**Your instructions**.
Repeat only the lines from the line containing "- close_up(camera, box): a" through the line containing "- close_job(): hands", both included, exactly as they stand.

**Source material**.
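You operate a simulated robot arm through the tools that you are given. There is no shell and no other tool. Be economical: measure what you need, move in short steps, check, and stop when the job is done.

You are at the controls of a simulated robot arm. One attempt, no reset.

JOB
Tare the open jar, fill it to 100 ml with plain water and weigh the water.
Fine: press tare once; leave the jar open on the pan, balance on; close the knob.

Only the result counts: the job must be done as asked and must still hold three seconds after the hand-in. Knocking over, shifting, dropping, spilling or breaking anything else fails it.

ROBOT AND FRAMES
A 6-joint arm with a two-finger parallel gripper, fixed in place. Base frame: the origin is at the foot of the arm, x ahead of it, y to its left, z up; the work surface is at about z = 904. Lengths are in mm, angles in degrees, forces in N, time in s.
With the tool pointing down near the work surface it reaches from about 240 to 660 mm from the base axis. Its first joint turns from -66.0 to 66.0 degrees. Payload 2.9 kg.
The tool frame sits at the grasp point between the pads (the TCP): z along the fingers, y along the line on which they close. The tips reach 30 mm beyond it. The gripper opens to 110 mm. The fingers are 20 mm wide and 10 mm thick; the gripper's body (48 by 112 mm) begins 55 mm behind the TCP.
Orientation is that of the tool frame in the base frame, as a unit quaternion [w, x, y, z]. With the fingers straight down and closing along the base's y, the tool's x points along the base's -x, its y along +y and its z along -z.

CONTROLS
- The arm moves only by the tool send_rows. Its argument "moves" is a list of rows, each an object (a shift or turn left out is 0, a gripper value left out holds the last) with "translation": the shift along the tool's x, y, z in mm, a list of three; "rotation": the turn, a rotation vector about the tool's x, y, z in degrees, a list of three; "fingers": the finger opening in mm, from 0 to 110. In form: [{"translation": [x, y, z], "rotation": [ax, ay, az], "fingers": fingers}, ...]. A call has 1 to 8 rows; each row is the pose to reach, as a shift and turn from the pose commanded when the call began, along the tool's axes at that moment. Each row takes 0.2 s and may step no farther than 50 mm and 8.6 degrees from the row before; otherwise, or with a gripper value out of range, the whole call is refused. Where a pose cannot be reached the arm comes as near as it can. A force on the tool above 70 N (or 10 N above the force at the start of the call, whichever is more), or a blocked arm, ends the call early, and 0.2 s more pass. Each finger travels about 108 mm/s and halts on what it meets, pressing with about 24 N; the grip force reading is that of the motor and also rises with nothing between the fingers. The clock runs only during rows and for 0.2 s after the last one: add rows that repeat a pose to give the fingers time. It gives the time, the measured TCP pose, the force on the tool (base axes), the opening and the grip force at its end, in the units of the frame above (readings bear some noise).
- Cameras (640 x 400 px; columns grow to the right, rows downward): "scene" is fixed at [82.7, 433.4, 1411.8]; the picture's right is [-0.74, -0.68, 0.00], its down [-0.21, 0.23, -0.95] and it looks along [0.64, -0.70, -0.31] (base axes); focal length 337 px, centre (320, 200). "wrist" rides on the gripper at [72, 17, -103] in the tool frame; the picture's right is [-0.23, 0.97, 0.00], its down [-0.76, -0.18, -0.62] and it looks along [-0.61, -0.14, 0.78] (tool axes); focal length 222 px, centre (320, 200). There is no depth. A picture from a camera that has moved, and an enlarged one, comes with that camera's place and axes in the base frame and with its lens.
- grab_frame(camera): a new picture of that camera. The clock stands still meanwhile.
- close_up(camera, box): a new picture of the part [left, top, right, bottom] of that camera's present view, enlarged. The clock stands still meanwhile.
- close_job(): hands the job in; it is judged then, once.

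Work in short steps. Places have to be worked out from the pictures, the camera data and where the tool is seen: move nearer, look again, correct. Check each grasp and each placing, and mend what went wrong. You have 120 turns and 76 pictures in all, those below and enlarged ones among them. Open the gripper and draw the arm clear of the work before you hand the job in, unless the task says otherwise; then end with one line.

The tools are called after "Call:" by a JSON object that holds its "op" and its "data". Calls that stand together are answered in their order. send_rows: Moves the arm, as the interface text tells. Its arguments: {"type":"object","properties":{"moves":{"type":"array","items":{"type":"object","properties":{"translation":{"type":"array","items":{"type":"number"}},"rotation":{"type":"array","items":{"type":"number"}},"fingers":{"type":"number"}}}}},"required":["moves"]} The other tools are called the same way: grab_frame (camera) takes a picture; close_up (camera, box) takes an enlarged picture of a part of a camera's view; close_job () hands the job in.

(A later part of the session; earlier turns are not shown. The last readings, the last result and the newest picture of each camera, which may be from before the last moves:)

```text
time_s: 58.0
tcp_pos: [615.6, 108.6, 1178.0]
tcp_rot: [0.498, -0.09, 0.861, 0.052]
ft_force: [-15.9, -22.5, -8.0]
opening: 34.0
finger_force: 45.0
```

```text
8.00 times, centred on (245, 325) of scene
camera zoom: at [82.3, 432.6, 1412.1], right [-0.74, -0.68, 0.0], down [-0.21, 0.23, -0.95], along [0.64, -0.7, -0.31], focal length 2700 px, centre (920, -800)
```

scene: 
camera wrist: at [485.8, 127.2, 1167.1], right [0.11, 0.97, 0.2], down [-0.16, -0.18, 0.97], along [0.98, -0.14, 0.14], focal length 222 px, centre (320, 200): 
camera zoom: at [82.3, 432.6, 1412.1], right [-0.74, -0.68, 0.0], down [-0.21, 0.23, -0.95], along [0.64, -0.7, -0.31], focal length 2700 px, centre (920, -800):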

**Worked solution**.
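- close_up(camera, box): a new picture of the part [left, top, right, bottom] of that camera's present view, enlarged. The clock stands still meanwhile.
- close_job(): hands the job in; it is judged then, once.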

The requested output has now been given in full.